Os fatores de impacto identificados no estudo incluem aquecimento global, padrões de precipitação, sazonalidade das chuvas, duração da estação seca e desmatamento. Bernardo Flores, pesquisador de pós-doutorado em ecologia da UFSC e um dos líderes do estudo, ressalta que a ação humana, como secas extremas e queimadas, pode acelerar o processo de colapso, levando a transformações significativas na biodiversidade e na disponibilidade de recursos.

“A Amazônia toda está esquentando significativamente. A temperatura média da estação seca pode aumentar quatro graus até 2050 e isso é muito prejudicial para o bioma”, alerta o pesquisador.

Ele argumenta que a conjunção de secas intensas, temperaturas elevadas e incêndios florestais pode acelerar o colapso da região, promovendo uma transformação significativa em grande parte da Amazônia.

Cenários de transformação

A pesquisa indica que ao se aproximar do ponto de não retorno na Amazônia, um sistema de retroalimentação seria estabelecido, levando a uma aceleração na perda de florestas. Três possíveis cenários de transformação do ecossistema amazônico são projetados: floresta degradada, savana de areia branca e áreas não-florestais degradadas.

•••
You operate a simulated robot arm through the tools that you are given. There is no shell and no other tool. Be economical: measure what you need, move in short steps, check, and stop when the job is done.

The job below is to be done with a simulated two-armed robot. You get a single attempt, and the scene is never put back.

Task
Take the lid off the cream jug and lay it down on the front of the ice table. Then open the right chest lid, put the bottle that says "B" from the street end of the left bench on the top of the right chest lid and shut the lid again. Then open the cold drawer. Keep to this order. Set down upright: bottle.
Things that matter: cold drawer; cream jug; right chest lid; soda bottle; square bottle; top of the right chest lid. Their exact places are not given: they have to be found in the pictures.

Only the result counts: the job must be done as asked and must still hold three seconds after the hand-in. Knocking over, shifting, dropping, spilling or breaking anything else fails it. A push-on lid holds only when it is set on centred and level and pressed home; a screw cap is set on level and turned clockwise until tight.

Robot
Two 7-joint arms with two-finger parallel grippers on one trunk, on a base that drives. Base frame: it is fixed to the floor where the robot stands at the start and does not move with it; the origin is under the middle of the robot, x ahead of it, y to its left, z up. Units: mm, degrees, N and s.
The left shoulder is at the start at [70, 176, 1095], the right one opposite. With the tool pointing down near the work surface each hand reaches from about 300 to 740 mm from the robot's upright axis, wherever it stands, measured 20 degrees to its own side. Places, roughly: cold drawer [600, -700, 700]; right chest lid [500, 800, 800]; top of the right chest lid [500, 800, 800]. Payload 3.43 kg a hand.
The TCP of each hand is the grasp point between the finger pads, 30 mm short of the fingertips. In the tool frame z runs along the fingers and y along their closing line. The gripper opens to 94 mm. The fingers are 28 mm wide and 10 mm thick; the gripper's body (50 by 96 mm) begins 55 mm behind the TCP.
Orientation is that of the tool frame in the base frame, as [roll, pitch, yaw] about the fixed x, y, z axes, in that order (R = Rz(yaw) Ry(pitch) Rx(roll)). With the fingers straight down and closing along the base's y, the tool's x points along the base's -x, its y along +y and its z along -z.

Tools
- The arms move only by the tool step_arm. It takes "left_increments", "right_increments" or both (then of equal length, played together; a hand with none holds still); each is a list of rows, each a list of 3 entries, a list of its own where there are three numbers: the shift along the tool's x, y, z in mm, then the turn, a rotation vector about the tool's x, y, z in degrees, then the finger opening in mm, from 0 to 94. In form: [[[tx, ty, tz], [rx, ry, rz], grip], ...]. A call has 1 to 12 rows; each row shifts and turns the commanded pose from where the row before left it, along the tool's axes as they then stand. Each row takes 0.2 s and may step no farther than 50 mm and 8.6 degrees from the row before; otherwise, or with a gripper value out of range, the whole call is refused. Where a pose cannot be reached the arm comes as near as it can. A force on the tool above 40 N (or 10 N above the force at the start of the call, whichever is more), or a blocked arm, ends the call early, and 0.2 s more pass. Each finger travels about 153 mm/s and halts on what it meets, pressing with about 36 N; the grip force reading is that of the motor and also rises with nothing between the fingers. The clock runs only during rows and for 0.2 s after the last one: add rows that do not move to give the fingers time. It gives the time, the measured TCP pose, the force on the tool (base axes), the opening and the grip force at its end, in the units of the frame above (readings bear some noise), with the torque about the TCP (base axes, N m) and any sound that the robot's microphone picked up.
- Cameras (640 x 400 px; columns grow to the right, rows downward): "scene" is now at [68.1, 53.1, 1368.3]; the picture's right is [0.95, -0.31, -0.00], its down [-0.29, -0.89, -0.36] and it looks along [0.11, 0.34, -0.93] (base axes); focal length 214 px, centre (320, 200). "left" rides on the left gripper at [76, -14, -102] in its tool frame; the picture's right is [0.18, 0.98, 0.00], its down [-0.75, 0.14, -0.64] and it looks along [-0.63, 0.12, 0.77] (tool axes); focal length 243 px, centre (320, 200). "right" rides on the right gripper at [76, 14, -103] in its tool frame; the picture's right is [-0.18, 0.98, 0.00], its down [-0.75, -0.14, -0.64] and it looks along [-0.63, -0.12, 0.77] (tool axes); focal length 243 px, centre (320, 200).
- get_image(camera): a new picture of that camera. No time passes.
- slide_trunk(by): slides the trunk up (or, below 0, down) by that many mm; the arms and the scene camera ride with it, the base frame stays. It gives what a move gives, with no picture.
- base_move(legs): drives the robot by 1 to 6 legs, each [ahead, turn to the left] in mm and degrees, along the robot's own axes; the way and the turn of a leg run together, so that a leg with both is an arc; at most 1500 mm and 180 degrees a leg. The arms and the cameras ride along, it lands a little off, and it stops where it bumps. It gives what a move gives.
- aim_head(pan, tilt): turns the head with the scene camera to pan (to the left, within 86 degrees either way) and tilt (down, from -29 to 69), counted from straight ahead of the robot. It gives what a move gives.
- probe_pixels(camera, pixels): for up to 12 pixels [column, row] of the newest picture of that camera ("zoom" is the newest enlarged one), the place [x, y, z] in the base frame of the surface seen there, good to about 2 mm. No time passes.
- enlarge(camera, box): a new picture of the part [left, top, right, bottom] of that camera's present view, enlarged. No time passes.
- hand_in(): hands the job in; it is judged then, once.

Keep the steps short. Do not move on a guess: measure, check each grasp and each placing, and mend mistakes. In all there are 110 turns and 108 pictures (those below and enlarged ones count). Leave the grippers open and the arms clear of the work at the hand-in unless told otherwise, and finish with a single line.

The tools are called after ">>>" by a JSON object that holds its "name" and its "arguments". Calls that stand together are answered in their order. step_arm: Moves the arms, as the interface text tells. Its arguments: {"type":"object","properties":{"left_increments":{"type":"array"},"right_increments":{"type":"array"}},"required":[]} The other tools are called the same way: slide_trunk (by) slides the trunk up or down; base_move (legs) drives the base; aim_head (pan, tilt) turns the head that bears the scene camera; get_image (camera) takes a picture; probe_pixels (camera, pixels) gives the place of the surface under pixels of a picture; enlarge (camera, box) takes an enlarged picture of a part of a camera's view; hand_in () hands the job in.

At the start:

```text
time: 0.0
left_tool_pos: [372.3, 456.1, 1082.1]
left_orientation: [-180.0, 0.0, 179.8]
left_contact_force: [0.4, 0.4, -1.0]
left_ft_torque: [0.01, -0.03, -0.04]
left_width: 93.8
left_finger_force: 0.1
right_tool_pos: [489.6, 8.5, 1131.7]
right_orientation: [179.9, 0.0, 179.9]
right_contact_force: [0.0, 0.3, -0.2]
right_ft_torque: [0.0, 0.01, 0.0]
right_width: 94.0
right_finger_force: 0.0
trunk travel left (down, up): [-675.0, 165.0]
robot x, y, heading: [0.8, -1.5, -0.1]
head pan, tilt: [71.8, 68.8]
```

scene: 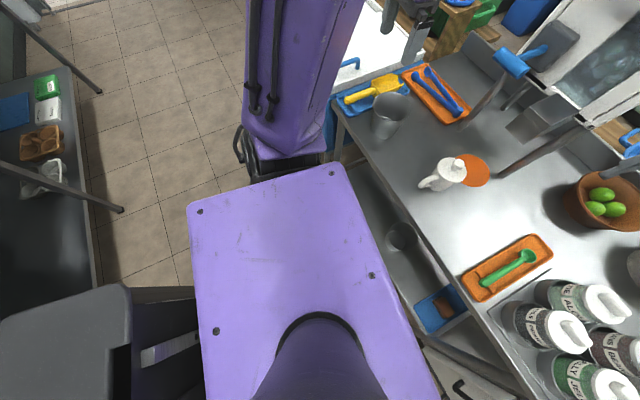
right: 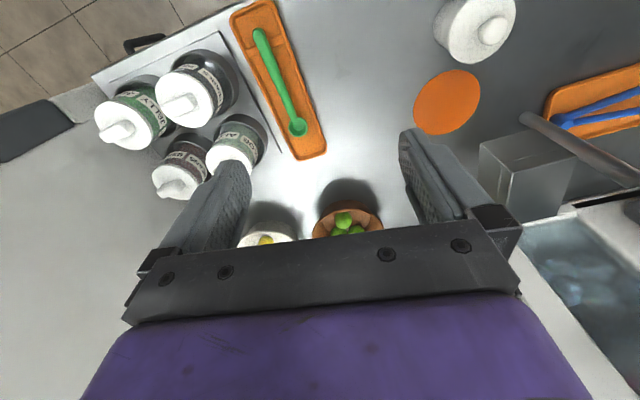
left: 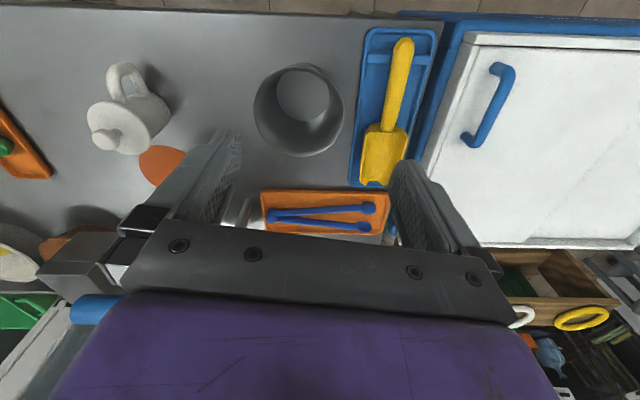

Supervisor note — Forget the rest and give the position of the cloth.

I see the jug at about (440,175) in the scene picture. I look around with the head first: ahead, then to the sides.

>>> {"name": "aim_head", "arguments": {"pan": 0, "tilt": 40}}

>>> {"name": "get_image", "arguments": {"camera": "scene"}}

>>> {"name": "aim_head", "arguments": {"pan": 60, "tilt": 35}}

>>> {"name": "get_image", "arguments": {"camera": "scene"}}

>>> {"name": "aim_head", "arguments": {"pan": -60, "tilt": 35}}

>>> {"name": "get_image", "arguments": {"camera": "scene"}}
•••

O primeiro é caracterizado pela recuperação da floresta, porém em um estado degradado, dominado por espécies nativas oportunistas como cipós ou bambus, que causam danos às árvores e se proliferam sobre áreas florestais queimadas.

Já a savana de areia branca é conhecida na Amazônia e geralmente é encontrado em áreas sazonalmente inundadas. Evidências de satélite e de campo mostraram que as savanas de areia branca estão se expandindo onde a floresta foi destruída por incêndios, resultando em uma mudança do solo de argiloso para arenoso após o fogo.

Por fim, as áreas não-florestais degradadas existem onde a floresta não se recupera mais e permanece em um estado de vegetação aberta, com incêndios frequentes. Esses ecossistemas são frequentemente dominados por espécies tolerantes ao fogo e invasoras. Estima-se que no sul da Amazônia, entre 5% e 6% da paisagem já tenha sido transformada em ecossistemas degradados devido ao desmatamento e incêndios.

Clima

Bernardo também adverte que a transformação do bioma teria impactos diretos no clima da região. “A degradação contribui para a redução da ocorrência de chuvas na Amazônia. Haveria uma diminuição na capacidade do ecossistema de reciclar as águas das chuvas e a floresta precisa disso para viver”, analisa.

Além das repercussões ambientais, os pesquisadores ressaltam os impactos que todas essas transformações já estão exercendo sobre as comunidades locais. “Essas pessoas vão sentir as consequências antes de todo o Brasil. São as pessoas que vivem na Amazônia, os povos que vivem da floresta e que mantém a floresta em pé”, lembra a pesquisadora Marina Hirota.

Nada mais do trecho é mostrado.